* REQUEST
Look below. Copy each line that has "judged" in it.

[start RECORDED DATA]

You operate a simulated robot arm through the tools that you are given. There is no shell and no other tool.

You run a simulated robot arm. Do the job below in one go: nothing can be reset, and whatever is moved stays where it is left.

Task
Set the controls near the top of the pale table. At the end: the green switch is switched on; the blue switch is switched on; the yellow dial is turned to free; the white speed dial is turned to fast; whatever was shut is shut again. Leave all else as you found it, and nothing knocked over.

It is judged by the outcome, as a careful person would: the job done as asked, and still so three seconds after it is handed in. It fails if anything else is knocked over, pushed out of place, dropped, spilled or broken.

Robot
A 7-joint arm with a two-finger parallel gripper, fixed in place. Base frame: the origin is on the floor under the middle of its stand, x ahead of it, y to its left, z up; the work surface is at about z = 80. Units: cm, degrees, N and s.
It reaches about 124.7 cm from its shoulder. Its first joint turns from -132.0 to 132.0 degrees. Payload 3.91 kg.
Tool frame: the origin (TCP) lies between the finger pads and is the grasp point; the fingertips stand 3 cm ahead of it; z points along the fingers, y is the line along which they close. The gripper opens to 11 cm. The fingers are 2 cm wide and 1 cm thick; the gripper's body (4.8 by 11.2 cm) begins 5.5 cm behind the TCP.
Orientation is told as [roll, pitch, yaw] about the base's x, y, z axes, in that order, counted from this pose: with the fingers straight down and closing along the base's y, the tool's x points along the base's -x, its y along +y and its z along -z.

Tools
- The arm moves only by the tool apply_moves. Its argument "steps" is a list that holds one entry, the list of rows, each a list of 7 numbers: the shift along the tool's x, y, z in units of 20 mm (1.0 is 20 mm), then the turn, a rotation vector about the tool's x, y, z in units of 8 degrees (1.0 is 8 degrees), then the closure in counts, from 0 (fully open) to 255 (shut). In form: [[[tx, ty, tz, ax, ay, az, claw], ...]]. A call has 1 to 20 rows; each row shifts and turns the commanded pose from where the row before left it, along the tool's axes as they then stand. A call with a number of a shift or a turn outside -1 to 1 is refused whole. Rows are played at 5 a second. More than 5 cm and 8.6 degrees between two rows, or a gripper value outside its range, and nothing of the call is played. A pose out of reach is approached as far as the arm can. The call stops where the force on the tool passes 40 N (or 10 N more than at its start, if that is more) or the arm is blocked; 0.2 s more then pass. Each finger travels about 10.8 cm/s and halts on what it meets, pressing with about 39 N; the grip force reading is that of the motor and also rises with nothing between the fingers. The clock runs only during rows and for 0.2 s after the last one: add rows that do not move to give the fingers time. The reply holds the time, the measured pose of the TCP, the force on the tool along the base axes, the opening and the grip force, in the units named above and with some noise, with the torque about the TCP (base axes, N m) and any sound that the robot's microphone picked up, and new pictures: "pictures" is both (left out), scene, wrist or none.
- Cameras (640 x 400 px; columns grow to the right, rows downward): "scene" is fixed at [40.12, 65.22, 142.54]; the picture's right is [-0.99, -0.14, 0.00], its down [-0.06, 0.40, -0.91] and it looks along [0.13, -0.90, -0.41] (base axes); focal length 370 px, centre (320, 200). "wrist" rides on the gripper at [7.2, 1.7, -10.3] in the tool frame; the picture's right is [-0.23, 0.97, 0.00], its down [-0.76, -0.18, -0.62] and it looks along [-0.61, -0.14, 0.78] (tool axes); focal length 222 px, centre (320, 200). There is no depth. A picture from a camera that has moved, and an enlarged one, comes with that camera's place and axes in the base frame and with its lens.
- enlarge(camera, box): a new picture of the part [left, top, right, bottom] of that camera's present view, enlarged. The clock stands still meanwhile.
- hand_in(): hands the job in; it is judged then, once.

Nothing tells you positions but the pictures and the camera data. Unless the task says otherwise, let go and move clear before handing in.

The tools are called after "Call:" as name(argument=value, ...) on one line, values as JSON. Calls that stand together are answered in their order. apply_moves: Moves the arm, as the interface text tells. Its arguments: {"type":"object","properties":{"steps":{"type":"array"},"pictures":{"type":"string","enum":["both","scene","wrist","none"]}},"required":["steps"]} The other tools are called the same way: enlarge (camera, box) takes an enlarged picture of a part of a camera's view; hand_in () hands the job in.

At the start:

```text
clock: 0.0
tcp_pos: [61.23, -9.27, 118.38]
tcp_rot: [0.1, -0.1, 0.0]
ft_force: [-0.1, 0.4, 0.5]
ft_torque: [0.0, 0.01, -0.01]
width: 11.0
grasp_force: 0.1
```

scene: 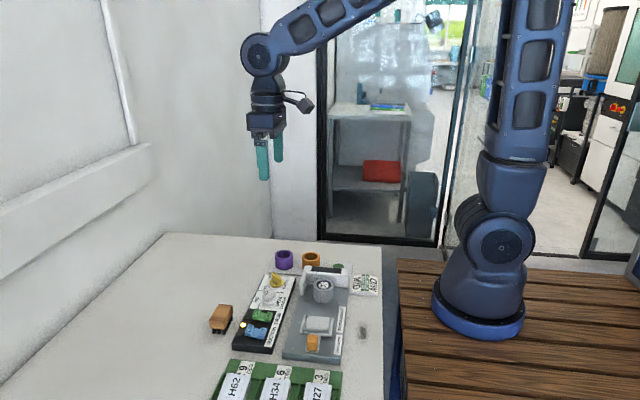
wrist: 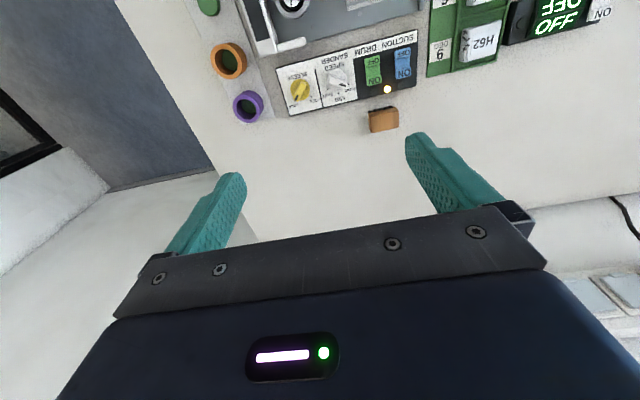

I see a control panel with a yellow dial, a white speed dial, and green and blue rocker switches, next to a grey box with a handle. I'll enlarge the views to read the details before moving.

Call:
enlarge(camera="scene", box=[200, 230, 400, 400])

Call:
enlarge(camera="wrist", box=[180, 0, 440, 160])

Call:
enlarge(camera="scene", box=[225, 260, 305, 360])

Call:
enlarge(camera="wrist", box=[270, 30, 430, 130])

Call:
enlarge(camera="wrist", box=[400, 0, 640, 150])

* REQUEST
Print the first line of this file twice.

[end RECORDED DATA]

* THE SOLUTION
It is judged by the outcome, as a careful person would: the job done as asked, and still so three seconds after it is handed in. It fails if anything else is knocked over, pushed out of place, dropped, spilled or broken.
- hand_in(): hands the job in; it is judged then, once.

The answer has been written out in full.